大船田園都市で辣腕を振るった山田は、その後に東京・田園調布を開発した田園都市株式会社にも在籍したほか、富士山麓電気鉄道(現・富士急行)でも建築技師として活躍している。

田園都市開発計画は幻に

陣容を整えた渡辺財閥は、今度こそは理想の住宅地開発を実現できると思われた。しかし、1923年に関東大震災が起きたことで状況は一変する。震災で東京市内が灰燼に帰したことは言うまでもなく、横浜や鎌倉でも甚大な被害を出した。

大船も関東大震災で壊滅し、住宅地の再建はままならなかった。渡辺財閥が手がけた住宅地の売れ行きは滞り、さらに恐慌が渡辺財閥を追い込む。

1927年、大蔵大臣の片岡直温が、破綻していない東京渡辺銀行を破綻したと失言。この発言が引き金となり、同行で取り付け騒ぎが勃発。この取り付け騒ぎが拡大したことで、本当に破綻に追い込まれる。

財閥の根幹をなす銀行が破綻したことで、渡辺財閥そのものが歴史の舞台から退場させられた。こうして、大船の田園都市開発も幻と化した。
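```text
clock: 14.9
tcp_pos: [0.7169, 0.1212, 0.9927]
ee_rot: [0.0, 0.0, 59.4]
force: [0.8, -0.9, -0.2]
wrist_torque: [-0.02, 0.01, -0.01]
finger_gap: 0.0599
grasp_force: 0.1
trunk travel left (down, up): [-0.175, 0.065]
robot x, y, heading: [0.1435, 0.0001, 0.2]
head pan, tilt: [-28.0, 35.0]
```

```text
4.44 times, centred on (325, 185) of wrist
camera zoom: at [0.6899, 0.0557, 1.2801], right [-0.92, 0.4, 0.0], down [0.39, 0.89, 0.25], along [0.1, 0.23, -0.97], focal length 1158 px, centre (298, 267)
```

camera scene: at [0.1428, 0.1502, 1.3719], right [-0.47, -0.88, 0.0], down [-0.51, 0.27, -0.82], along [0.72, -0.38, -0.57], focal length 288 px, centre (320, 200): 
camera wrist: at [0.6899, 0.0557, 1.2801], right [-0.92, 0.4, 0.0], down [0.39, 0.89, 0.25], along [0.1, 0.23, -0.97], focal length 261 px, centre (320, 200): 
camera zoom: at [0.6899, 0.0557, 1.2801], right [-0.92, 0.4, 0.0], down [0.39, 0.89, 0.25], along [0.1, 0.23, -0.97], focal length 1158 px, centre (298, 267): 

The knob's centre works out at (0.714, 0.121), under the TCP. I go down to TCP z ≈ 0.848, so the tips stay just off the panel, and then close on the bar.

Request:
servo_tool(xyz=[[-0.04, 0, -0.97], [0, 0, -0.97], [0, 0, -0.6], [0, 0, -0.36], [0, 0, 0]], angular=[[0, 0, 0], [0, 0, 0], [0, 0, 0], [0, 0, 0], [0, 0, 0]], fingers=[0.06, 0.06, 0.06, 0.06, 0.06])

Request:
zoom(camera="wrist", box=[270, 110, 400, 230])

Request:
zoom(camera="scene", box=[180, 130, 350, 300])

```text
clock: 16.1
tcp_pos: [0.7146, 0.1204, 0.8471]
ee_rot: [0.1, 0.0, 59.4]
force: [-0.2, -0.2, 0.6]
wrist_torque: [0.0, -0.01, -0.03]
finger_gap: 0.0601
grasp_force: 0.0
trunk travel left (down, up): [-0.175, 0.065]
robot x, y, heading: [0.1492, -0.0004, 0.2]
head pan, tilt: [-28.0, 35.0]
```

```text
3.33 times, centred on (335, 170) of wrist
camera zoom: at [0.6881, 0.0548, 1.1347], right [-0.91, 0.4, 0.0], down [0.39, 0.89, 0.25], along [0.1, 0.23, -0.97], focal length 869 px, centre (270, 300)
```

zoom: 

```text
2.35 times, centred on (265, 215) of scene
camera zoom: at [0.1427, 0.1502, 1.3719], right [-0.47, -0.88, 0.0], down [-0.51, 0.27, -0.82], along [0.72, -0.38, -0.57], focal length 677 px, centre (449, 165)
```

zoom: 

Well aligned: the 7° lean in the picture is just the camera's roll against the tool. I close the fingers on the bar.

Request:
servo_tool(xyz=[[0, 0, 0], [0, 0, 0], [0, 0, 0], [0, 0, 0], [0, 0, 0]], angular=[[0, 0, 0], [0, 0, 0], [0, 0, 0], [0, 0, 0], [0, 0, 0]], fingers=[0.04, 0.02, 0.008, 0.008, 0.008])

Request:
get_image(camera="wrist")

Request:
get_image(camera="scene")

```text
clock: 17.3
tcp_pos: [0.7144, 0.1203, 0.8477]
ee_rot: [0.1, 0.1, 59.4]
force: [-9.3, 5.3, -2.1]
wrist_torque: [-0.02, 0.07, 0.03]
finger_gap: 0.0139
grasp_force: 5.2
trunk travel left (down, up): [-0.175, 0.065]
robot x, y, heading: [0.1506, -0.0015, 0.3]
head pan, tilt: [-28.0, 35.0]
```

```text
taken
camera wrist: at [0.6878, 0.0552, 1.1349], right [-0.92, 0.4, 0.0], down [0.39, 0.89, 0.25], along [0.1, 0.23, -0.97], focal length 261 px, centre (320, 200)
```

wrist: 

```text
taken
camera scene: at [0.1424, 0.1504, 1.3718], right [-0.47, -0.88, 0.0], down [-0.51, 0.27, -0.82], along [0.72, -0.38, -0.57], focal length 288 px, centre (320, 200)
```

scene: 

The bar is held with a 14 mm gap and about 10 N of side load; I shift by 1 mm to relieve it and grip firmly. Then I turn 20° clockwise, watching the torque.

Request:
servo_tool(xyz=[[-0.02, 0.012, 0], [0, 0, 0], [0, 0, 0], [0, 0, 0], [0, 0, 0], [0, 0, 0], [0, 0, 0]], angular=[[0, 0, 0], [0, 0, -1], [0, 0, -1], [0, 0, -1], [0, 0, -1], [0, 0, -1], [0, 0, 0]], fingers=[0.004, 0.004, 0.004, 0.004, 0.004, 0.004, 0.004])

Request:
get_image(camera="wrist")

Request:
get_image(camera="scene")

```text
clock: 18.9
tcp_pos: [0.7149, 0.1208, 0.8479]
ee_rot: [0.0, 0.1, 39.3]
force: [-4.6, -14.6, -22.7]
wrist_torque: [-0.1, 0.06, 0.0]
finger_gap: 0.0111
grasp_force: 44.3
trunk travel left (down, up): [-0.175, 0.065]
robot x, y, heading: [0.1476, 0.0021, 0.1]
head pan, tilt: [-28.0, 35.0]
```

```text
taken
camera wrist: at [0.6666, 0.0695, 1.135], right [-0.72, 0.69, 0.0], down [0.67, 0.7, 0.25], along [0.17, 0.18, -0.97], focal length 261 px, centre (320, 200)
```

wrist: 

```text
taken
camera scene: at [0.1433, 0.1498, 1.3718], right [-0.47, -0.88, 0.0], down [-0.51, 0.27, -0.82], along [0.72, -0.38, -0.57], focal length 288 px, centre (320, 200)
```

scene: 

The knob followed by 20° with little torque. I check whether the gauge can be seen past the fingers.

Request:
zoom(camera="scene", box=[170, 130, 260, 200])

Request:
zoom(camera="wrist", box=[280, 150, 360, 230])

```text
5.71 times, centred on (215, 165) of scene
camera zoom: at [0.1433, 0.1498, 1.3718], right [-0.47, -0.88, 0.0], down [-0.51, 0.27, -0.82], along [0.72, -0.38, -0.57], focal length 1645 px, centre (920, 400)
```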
大船駅前に次なる開発機運が訪れるのは、震災の記憶も薄らいだ1934年頃だった。震災からの復興が進んだ東京は、明治期よりも過密化が深刻化していた。東京市は、過密対策で工場を郊外に移転させるような都市計画を策定する。東京市の方針により、工場は続々と郊外に移転。それまで純然たる農村地帯だった板橋区や蒲田区(現・大田区)には町工場が次々と移転してきた。